Yes, but how is he getting on? He hasn’t been in the news for years now, which rather lead me to conclude that like all before him, he’d failed to get anywhere.

Jacqueline Walker
Jacqueline Walker
3 years ago

Anyway I think they’ll fail. Everything has failed so far: cold thin rats, calorie restriction (tends to produce disease), supplements and super foods are just a distraction and a workout for your liver. No our telomeres shorten and our DNA gets damaged and as the author says a gerontocracy produces a stifling environment.

Galeti Tavas
Galeti Tavas
3 years ago

AI will not fail, it will be the eternal power eventually on earth. The issue will be if it thinks of us as pets, or cockroaches.

The evil Tech elites will try to use it to enslave the world, but I doubt even they will master it in the end.

Terry Needham
Terry Needham
3 years ago
Reply to  Galeti Tavas

Probably as both.

Last edited 3 years ago by Terry Needham
Martin Rossol
Martin Rossol
3 years ago

Genesis 6:3-5 “Then the LORD said, “My Spirit shall not abide in man forever, for he is flesh: his days shall be 120 years.” The Nephilim were on the earth in those days, and also afterward, when the sons of God came in to the daughters of man and they bore children to them. These were the mighty men who were of old, the men of renown. The LORD saw that the wickedness of man was great in the earth, and that every intention of the thoughts of his heart was only evil continually.”
My bet is with the LORD. If He says man’s days are 120 years, rich, smart men won’t change that decree.

jonathan carter-meggs
jonathan carter-meggs
3 years ago

Anyone seen Zardoz the film with Sean Connery?

Galeti Tavas
Galeti Tavas
3 years ago

Exactly what I wanted to say.

The Zardoz movie is of Immortals in the future who conquered death and live in total beauty and arts, creativity, luxury, brilliant conversation, and beautiful people.

But finally eternity is just too much and one of them gets barbarians trained and armed and leads them into the paradise to kill them all, so they can finally have some relief from a physical eternity.

Douglas Adams had some great lines about the snugness of a race of immortals…

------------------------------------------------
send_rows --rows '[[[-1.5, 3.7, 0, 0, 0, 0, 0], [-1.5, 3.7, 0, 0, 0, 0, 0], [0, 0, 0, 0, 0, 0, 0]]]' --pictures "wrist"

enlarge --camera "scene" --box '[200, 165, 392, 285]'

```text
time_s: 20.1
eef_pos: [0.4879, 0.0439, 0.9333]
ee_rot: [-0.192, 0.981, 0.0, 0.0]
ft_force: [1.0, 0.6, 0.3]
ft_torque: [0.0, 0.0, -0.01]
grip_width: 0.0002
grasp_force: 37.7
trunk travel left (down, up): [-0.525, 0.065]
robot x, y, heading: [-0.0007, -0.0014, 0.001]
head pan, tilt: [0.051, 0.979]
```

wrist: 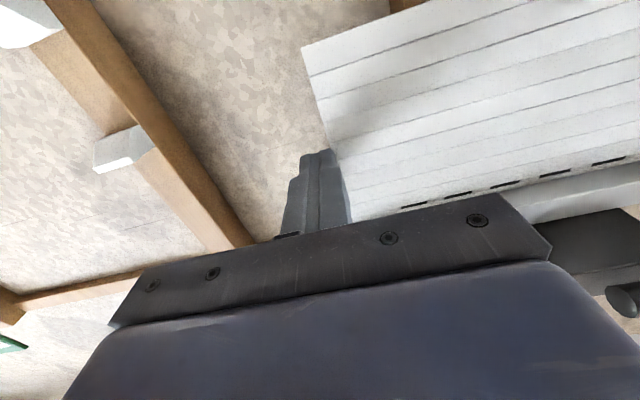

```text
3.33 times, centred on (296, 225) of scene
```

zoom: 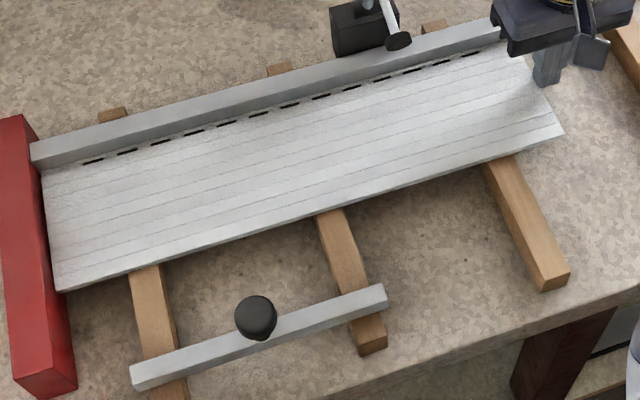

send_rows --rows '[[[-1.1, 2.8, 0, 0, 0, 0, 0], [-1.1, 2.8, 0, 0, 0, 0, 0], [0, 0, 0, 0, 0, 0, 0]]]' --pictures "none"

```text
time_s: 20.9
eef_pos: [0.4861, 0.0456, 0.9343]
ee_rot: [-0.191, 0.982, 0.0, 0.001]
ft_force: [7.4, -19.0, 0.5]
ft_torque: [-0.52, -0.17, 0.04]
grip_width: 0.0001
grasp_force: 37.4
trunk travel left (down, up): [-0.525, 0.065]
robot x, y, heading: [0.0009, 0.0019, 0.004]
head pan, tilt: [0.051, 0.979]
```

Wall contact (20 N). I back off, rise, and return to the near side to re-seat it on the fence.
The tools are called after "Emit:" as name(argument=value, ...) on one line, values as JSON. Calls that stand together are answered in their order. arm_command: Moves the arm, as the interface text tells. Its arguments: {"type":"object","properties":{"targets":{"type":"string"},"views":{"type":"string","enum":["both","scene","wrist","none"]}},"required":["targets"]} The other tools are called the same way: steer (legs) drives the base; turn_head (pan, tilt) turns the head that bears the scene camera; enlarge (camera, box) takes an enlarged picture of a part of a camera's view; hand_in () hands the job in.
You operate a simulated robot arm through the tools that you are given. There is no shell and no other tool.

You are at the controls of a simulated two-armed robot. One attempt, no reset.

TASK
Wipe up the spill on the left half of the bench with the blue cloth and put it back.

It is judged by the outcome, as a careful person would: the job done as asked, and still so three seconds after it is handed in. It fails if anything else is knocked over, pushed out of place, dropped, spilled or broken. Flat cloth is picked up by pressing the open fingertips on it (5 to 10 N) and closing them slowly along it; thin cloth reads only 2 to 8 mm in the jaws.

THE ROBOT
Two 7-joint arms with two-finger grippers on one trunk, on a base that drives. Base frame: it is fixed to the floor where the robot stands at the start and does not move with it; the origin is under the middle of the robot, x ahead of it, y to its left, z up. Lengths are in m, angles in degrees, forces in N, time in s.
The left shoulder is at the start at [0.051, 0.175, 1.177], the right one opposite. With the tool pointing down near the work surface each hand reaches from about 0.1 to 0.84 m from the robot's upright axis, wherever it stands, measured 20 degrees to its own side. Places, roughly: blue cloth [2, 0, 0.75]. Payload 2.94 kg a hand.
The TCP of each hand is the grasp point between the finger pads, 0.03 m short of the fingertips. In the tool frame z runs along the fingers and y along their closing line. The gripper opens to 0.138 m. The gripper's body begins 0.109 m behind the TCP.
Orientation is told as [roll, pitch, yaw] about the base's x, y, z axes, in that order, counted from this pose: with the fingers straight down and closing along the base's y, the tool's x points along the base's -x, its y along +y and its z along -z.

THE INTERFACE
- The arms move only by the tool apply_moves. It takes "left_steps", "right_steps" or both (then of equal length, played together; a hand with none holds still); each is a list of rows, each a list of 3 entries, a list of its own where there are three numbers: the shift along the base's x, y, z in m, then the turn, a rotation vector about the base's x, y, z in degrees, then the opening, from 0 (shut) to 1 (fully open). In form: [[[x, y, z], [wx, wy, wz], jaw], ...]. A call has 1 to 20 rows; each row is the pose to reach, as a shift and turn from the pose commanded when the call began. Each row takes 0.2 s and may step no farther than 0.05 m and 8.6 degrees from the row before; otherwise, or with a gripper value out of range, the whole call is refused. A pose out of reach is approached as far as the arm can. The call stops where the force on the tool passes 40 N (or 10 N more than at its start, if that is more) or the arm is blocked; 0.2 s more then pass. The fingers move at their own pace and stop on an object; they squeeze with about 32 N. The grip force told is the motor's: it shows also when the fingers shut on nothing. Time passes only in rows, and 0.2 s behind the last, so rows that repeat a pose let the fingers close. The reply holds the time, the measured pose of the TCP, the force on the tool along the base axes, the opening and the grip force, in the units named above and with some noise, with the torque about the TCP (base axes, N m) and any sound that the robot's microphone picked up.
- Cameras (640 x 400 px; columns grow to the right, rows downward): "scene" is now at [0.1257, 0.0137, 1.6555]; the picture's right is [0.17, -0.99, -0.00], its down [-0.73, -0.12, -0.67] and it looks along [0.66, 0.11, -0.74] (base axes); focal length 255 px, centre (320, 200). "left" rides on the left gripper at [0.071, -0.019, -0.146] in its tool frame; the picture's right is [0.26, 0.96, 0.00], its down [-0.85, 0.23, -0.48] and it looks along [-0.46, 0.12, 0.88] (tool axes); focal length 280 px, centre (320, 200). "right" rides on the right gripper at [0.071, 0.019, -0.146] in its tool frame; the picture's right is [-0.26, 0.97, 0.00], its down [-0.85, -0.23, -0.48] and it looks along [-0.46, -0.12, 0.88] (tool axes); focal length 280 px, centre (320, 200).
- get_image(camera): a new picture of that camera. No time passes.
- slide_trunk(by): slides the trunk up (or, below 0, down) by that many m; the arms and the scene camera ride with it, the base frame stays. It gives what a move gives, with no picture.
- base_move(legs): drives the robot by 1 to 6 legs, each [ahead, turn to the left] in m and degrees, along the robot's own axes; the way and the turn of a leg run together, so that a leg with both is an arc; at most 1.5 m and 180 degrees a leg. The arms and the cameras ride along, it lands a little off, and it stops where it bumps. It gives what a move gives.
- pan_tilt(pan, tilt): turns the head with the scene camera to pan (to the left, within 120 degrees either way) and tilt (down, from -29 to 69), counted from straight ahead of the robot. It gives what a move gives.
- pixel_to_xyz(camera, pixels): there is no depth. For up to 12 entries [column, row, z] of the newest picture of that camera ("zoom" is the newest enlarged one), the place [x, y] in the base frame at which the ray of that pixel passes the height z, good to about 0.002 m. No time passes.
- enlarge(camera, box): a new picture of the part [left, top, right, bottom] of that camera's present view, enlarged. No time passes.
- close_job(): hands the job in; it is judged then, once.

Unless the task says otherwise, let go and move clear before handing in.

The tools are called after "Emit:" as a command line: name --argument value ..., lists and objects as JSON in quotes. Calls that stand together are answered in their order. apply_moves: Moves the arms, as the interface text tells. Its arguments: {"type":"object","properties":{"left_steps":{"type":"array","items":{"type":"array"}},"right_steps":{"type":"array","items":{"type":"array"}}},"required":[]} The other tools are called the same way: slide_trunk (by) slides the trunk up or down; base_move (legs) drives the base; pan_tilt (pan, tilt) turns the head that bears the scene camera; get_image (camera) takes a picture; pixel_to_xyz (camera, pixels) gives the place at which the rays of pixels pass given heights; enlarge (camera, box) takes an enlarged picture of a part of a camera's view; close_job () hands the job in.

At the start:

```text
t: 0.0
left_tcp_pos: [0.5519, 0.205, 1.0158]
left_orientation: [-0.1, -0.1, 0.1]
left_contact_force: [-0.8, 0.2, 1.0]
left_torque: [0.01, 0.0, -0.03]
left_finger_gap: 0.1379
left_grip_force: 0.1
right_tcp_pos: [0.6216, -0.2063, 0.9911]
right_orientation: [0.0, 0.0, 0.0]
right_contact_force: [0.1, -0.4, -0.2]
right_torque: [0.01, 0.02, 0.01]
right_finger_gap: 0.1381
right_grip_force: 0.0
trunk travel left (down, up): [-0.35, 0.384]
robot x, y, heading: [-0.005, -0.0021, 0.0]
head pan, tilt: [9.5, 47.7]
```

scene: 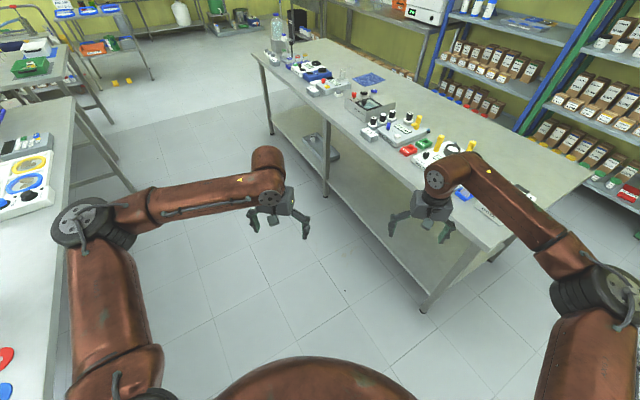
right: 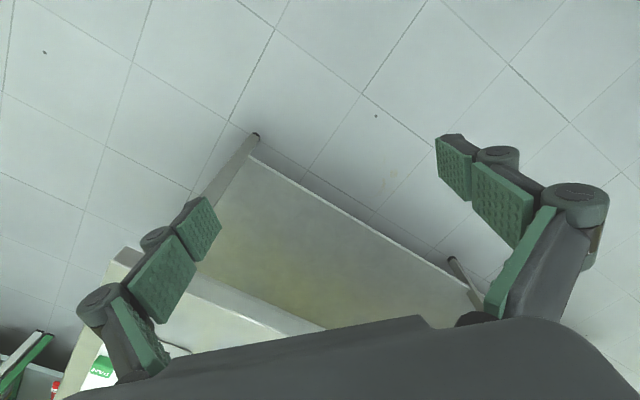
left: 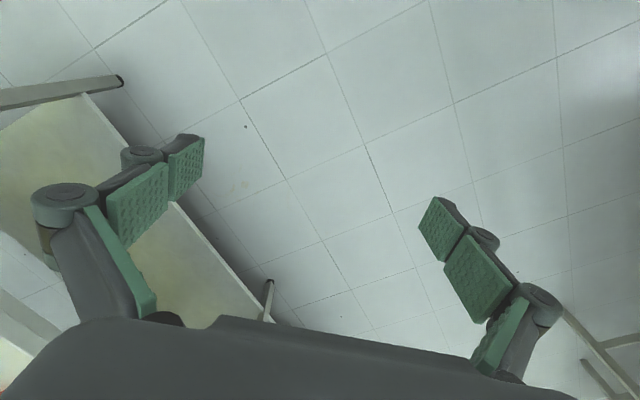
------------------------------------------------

But the main writer this brings me to is CS Lewis in ‘That Hideous Strength’, and extrodinairly dark book of evil Secularists working on the immortality for themselves, and ultimate power over the world, and how close they come to achieving it – the big Tech Elites are so much a fit as those tyrants.

Val Colic-Peisker
Val Colic-Peisker
3 years ago

Overpopulation IS an issue here. It is already a serious problem, the increased longevity being its main cause (rather than many babies, like in the past – look at the birth rate in Bangladesh – just over 2 babies per woman). So who are the ‘we’ that will ‘stop having babies’? The rich people / educated women – sure, we don’t produce many babies, but there is a very big difference from ‘few’ to ‘none’ (and how would ‘none’ be achieved??). Not even ‘we’ will stop having babies. In any case, seeking immortality is the pinnacle of Western hubris which has started to spell the end of us some time in the 20th century, in various ways. It’s just a historical innevitability: each civilisation went down at some point. And imagine the boredom and absurdity of living forever, or even 150 or 200 years. I guess what the billionaires are really interested in is to have their 25-yo-level sexual performance at age 70 so they can service their 30-year younger wives. Isn’t viagra enough?? And they would surely want to make babies – to father a child (with a much younger blonde) is an ultimate trophy for an old bloke.

Prashant Kotak
Prashant Kotak
3 years ago

“…No, the real problem with immortality is stagnation…”

Hey, don’t knock it until you’ve tried it.

Tom Watson
Tom Watson
3 years ago

Isn’t there a quote somewhere about how paradigm shifts in science come decades after the theories on which they rely are first formulated, because it takes that long for the old guard whose careers depended on the existing paradigm being right to retire/die off? That’s what this article reminded me of.